Each week, the Sunday Post highlights a few articles we enjoyed this week, good for consumption over a cup of coffee (or tea, if that's your pleasure). Settle in for a while; we saved you a seat. You can also look through the archives.
Adam Serwer's exploration of America's history of white nationalism, and how it influenced and was adopted by Nazi Germany, is full of ugliness. It's tempting to call it "chilling," but that's a luxury we can't afford — things that are chilling are other than us, different from us, and this is, unfortunately, who America has been and for many people still is.
What's truly chilling is the thought that we might not choose, whenever we can, to be other than this.
Nazi lawyers carefully studied how the United States, despite its pretense of equal citizenship, had effectively denied that status to those who were not white. They looked at Supreme Court decisions that withheld full citizenship rights from nonwhite subjects in U.S. colonial territories. They examined cases that drew, as Thind’s had, arbitrary but hard lines around who could be considered “white.”
The Nazis reviewed the infamous “one-drop rule,” which defined anyone with any trace of African blood as black, and “found American law on mongrelization too harsh to be embraced by the Third Reich.”

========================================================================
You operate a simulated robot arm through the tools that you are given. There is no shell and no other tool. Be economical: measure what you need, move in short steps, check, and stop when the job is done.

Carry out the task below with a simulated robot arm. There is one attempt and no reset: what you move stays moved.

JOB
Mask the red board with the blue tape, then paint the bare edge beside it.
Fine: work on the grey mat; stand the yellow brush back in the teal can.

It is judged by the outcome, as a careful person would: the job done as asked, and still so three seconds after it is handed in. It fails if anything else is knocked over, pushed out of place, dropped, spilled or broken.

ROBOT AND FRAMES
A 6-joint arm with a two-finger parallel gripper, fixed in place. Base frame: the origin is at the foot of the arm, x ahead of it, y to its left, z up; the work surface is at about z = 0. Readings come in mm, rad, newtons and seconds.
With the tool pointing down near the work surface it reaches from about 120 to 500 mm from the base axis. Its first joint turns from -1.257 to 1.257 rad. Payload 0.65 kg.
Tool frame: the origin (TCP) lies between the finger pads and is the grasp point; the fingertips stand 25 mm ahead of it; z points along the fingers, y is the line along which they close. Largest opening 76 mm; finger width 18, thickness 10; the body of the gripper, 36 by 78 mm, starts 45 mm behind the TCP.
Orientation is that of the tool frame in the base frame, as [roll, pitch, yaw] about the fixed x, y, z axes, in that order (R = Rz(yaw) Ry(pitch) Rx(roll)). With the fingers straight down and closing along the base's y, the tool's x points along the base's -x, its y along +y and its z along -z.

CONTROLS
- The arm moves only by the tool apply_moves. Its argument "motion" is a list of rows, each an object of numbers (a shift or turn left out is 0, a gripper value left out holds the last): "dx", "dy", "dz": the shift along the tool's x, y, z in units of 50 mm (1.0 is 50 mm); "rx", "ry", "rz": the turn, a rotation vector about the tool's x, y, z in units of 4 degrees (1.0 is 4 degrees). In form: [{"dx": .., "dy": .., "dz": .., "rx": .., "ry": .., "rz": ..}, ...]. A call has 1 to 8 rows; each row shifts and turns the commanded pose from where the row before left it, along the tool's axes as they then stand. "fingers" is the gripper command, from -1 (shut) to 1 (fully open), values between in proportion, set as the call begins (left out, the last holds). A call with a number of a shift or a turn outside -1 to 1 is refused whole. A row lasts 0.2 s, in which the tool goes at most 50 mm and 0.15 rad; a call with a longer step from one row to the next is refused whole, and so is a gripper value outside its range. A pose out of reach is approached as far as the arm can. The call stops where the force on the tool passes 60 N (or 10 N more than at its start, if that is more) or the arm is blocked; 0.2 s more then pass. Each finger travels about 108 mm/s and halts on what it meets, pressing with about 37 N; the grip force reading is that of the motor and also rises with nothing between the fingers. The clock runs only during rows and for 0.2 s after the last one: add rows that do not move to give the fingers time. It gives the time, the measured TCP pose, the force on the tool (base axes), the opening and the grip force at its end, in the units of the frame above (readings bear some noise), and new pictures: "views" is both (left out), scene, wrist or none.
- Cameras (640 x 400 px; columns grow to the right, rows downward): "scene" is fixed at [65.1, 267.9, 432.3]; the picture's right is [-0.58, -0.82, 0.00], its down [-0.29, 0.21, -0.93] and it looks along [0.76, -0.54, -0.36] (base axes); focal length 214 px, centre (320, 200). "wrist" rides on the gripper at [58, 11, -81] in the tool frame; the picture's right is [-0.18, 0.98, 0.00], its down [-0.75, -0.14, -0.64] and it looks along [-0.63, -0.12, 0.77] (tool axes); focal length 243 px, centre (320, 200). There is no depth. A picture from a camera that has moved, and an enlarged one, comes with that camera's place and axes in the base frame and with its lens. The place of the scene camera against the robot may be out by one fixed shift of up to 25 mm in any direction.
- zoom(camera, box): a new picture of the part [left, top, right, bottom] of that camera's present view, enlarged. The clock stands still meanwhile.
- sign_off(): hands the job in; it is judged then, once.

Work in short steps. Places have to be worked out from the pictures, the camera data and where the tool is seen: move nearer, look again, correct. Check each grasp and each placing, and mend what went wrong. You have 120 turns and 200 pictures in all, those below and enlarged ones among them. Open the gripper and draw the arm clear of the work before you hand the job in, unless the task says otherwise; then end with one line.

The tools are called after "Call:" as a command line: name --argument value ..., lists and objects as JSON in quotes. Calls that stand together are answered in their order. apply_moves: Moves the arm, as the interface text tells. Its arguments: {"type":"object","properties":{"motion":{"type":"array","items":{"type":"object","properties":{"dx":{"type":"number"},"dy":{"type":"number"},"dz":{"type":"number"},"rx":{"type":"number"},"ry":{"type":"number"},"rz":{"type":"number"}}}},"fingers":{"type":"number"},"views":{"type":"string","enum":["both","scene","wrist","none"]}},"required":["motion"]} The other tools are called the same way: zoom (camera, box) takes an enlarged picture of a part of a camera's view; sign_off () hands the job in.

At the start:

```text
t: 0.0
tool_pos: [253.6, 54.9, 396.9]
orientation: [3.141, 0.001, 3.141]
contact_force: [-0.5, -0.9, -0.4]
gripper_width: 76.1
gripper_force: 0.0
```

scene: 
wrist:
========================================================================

This is one of the most delicious weekends of the year to be downtown — our city is filled with superheroes and supervillains, antiheroes and anime, icons and iconoclasts. It's impossible not to catch a buzz from the very serious play of Emerald City Comic Con! In honor of the event, check out this great issue of "All the Books I'll Never Read," a newsletter from bookseller, blogger, podcaster, and sometime Seattle Review of Books reviewer Emma Nichols.
I think comics make difficult topics more approachable and understandable. And let’s be realistic, the world is full of injustice, terror, and bullies. We should prepare our kids, let them know that life isn’t fair, while simultaneously teaching them how to fight back.
As a student of poetry, many years ago, I could have written an appropriately precise and boring encomium to W. S. Merwin on the occasion of his death.
Fortunately, I'm no longer a student of poetry, and I can write instead, simply, that a beloved voice has gone quiet. Margalit Fox says the rest.
Most reviewers praised his relentless deployment of poetry as a talisman against the void; the emotional ferocity beneath the cool, polished surface of his lines; and his use of language so pure and immediate that it could attain translucence.